The mod_ssl Apache module poses no problems whatsoever. I simply downloaded mod_ssl-2.8.7-1.3.23 from the mod_ssl site (note that the “1.3.23” at the end matches the version of Apache I downloaded) and gunzipped and untarred it into /usr/local/src/. Then I simply excuted:

./configure --with-apache=/usr/local/src/apache_1.3.23

mod_perl

Configuring and installing mod_ssl was, fortunately, a relatively straight-forward process. Getting Apache compiled with mod_perl and mod_ssl, however, was quite tricky, as you’ll see below. A number of braver folks than I have preceded me in installing mod_perl, so I was able to rely on their hard-earned knowledge to get the job done. For example, Randal Schwartz posted instructions to the mod_perl mail list, and his instructions worked well for me. So I downloaded the sources from the mod_perl site, and did this:

cd /usr/local/src/mod_perl-1.26
perl Makefile.PL \
  APACHE_SRC=/usr/local/src/apache_1.3.23/src \
  NO_HTTPD=1 \
  USE_APACI=1 \
  PREP_HTTPD=1 \
  EVERYTHING=1
make
make install

Apache

Getting Apache compiled just right was the most time-consuming part of this process for me. Although many had gone before me in this task, everybody seems to do it differently. I had become accustomed to just allowing Apache to use most of its defaults when I compiled under Linux, but now I was getting all kinds of errors while following different instructions from different authorities from around the web. Sometimes Apache wouldn’t compile at all, and I’d get strange errors. Other times it would compile, pass all of its tests, and install, only to offer up errors such as

dyld: /usr/local/apache/bin/httpd Undefined symbols: _log_config_module

when I tried to start it. It turns out that the problem there was that I had a number of modules compiled as DSOs – that is, libraries that can be loaded into Apache dynamically – but wasn’t loading them properly in my httpd.conf. This was mainly because I’ve grown accustomed to Apache having all the libraries I needed compiled in statically, so I simply didn’t have to worry about them.
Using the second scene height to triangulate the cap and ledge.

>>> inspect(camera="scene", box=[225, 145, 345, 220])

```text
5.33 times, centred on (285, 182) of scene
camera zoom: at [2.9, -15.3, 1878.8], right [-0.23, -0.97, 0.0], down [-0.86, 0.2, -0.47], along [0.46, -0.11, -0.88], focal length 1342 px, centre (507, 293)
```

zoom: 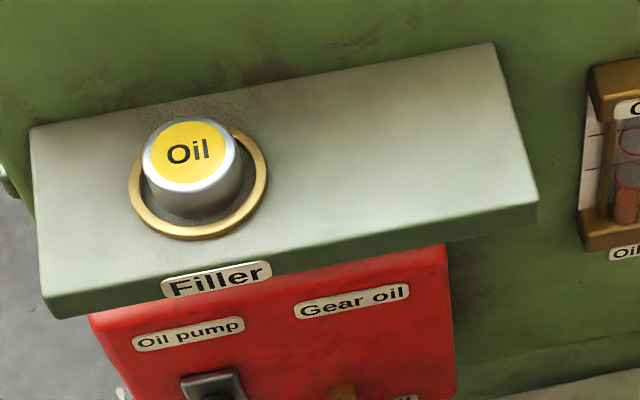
But I finally hit on the right incantation to get Apache to compile with everything I need added statically, but still with support for DSOs by compiling in mod_so. I present it here for your viewing pleasure:

SSL_BASE=/usr/local/src/openssl-0.9.6c/ \
    ./configure \
    --with-layout=Apache \
    --enable-module=ssl \
    --enable-module=rewrite \
    --enable-module=so \
    --activate-module=src/modules/perl/libperl.a \
    --disable-shared=perl \
    --without-execstrip
  make
  make certificate TYPE=custom 
  make install

This series of commands successfully compiled Apache with mod_perl and mod_ssl support statically compiled in, along with most of the other default modules that come with Apache. In short, everything is there that you need to run a major application with security such as Bricolage.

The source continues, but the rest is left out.